Monday, May 27, 2013

Poppies and Memorial Day

In 1847 the U.S. published a stamp which honored Moina Belle Michael for establishing the Poppy Memorial Day, which occurs the Saturday before Memorial Day.  After WWI the poppy became a symbol of the tragedy of war.  This was further engrained in our psychy after John McCrae wrote the poem Flander's Fields.  He noticed poppies growing in the burial grounds for those who had died in the war.
In Flanders Fields: John McCrae
In Flanders fields the poppies blow
Between the crosses, row on row,
That mark our place; and in the sky
The larks, still bravely singing, fly
Scarce heard amid the guns below.
We are the Dead.

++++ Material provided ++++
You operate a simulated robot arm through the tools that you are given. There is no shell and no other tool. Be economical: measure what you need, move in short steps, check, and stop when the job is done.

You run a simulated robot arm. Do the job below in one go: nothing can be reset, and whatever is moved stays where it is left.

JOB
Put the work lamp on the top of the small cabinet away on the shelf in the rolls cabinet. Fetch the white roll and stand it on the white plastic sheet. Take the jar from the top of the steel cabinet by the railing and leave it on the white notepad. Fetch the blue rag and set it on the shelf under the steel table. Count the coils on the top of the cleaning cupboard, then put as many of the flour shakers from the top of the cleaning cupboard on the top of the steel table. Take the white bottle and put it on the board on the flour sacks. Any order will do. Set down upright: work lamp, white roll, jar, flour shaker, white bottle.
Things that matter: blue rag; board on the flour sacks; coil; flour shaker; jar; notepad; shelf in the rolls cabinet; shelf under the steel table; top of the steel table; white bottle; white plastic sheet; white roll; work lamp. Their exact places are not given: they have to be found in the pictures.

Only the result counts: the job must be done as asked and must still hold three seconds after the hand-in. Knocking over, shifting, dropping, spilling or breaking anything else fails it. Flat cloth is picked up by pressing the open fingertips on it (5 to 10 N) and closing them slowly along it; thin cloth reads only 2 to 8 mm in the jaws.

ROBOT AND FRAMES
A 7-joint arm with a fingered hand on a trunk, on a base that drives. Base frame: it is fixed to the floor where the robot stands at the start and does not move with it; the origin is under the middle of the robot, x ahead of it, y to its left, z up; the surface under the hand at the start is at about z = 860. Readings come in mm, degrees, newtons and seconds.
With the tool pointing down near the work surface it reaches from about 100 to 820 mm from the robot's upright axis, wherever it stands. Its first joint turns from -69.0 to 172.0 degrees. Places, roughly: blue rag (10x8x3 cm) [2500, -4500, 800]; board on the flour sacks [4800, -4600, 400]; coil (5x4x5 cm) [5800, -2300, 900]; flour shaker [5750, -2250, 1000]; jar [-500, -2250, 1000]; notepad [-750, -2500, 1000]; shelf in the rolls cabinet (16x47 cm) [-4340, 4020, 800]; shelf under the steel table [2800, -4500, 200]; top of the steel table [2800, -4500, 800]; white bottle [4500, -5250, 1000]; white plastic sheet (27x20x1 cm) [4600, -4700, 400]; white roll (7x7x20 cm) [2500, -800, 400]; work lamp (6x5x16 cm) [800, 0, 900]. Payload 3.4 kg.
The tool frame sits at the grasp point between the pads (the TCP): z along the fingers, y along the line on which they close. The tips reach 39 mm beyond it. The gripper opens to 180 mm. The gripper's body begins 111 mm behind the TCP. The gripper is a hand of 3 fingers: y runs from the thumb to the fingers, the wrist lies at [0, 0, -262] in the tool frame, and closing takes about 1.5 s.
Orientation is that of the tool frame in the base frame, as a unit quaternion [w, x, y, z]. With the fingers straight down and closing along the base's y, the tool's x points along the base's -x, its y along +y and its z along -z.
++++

Short days ago
We lived, felt dawn, saw sunset glow,
Loved and were loved, and now we lie
In Flanders fields.
Take up our quarrel with the foe:
To you from failing hands we throw
The torch; be yours to hold it high.
If ye break faith with us who die
We shall not sleep, though poppies grow
In Flanders fields.

"Its references to the red poppies that grew over the graves of fallen soldiers resulted in the remembrance poppy becoming one of the world's most recognized memorial symbols for soldiers who have died in conflict"  (Wikipedia)

Michael wrote a poem responding to "In Flanders Fields"
We cherish too, the Poppy red
That grows on fields where valor led,
It seems to signal to the skies
That blood of heroes never dies.
She was instrumental in making the Poppy part of Memorial Day.  By 1922 Veterans of Foreign Wars began selling poppies.